Petrus stelt zich die vraag als hij zag dat God de Heilige Geest had
uitgestort over Cornelius en de zijnen. Waarin zou hij God dan wel
hebben tegengehouden? Wanneer Petrus niets zou hebben gezegd tegen
Cornelius en de zijnen, als hij zou zijn weggegaan van hen, dan
zouden ze de woorden ten eeuwigen leven niet hebben gehoord en
kunnen gehoorzamen. Als Petrus het evangelie niet predikte aan
heidenen, konden deze ook niet behouden worden en kon de Here hen
niet toevoegen bij de gemeente.

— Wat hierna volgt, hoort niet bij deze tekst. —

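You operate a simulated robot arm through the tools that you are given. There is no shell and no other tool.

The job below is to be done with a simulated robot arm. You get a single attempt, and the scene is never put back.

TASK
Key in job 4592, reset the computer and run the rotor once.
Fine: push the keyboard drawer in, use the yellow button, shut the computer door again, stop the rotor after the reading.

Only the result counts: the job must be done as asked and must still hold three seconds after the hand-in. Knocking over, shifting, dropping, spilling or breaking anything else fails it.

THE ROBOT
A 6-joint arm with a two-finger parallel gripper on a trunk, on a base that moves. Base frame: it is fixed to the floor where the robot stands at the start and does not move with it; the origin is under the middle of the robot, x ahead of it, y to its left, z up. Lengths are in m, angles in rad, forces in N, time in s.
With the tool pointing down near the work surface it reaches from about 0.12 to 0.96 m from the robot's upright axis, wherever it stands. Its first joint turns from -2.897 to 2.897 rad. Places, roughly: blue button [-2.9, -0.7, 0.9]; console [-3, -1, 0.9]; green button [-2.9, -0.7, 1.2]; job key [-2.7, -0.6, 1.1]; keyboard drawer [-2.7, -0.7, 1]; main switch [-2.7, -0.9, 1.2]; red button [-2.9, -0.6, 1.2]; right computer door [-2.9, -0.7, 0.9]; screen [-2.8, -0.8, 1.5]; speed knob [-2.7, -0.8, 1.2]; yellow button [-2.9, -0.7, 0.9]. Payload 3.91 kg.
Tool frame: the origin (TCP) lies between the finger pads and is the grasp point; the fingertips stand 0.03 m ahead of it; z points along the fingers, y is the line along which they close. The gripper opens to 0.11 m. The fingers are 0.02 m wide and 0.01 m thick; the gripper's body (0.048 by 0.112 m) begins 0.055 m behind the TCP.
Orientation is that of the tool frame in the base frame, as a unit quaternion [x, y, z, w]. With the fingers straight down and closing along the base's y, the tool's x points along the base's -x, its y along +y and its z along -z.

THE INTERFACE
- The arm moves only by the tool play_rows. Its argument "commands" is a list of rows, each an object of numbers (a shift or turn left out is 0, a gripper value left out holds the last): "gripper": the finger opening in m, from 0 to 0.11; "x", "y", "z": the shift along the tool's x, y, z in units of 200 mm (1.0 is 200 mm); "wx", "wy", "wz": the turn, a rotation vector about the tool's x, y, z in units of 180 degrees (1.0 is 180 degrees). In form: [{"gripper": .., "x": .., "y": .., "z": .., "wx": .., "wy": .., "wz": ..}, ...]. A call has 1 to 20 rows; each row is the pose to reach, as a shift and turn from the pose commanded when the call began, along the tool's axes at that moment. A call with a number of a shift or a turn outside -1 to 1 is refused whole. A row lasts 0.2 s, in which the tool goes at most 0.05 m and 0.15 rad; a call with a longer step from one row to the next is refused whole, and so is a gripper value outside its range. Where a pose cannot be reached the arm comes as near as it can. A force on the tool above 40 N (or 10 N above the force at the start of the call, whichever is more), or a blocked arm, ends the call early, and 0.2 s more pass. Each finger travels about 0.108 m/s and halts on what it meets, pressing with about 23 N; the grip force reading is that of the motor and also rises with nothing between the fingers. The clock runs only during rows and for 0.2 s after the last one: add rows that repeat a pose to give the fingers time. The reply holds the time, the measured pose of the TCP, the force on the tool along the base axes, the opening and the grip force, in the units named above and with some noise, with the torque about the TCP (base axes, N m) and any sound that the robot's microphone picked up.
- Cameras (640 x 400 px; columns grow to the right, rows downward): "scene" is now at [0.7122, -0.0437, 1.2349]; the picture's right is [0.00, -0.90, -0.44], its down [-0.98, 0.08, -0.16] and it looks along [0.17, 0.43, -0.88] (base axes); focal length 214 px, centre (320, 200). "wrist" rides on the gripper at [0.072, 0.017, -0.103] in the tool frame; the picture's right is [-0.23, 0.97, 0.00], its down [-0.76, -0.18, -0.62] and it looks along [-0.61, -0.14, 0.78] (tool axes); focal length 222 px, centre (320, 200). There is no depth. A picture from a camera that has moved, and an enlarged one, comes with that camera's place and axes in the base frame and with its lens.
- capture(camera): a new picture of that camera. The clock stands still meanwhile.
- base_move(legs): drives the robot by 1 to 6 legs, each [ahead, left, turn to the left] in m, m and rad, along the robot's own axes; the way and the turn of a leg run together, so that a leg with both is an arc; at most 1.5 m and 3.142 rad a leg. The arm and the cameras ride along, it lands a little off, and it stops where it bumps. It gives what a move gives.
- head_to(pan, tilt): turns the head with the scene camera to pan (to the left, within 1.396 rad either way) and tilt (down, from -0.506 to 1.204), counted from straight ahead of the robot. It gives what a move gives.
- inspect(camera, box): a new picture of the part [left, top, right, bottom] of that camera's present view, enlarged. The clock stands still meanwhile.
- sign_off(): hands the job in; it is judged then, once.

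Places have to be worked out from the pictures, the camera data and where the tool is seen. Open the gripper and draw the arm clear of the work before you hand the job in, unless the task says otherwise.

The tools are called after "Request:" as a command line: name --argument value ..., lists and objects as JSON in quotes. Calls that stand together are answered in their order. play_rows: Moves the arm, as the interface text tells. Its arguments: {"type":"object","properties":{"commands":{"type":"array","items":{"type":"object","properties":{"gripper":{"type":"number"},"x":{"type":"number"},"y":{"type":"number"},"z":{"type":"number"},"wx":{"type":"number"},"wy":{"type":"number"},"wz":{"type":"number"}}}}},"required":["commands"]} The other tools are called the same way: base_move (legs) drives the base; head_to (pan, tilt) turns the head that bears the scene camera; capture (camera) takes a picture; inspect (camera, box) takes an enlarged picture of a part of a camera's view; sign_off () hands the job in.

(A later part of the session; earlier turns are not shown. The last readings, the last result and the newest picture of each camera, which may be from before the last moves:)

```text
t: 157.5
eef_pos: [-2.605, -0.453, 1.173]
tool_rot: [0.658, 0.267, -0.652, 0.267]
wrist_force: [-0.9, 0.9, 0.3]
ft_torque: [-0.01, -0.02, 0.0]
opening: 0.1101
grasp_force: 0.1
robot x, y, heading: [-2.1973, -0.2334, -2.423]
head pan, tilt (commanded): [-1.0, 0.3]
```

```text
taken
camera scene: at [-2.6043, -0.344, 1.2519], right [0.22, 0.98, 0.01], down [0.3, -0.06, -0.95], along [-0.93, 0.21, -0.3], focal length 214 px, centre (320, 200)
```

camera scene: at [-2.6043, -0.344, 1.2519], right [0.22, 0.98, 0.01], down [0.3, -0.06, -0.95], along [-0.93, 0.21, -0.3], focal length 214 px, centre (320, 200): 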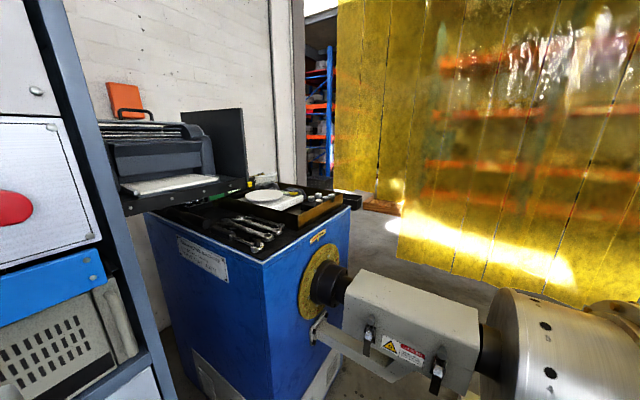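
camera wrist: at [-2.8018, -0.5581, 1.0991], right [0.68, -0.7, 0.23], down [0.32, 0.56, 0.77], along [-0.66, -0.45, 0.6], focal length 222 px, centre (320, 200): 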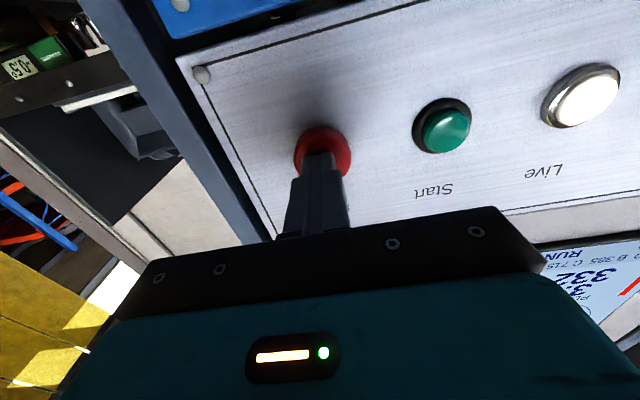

Het evangelie was reeds beschikbaar,
de vergeving van zonden door Jezus Christus, alleen werd het nog
niet aan alle mensen gepredikt. Het was immers de belofte van God,
die aller Heer is om zowel Joden als heidenen te behouden.
Handelingen 2:39 Want voor u is de belofte en voor uw kinderen en
voor allen, die verre zijn, zovelen als de Here, onze God, ertoe
roepen zal.
Handelingen 2:47 En de Here voegde dagelijks toe aan de kring, die
behouden werden.
d De conclusie van de Joden in
Jeruzalem
Handelingen
11:18 En toen zij dit gehoord hadden, kwamen zij tot rust en
verheerlijkten God, zeggende: Zo heeft dan God ook de heidenen de
bekering ten leven geschonken.
De keuze wordt
ons mensen gelaten, gehoorzaam het evangelie en wordt behouden. God
wil dat we voor hem kiezen, hij heeft ons zo geschapen dat we een
vrije wil hebben om zelf te bepalen wat we doen in ons leven.
Cornelius was een goed maar leefde nog in zijn zonde totdat hij het
evangelie gehoorzaamde. Volg zijn voorbeeld!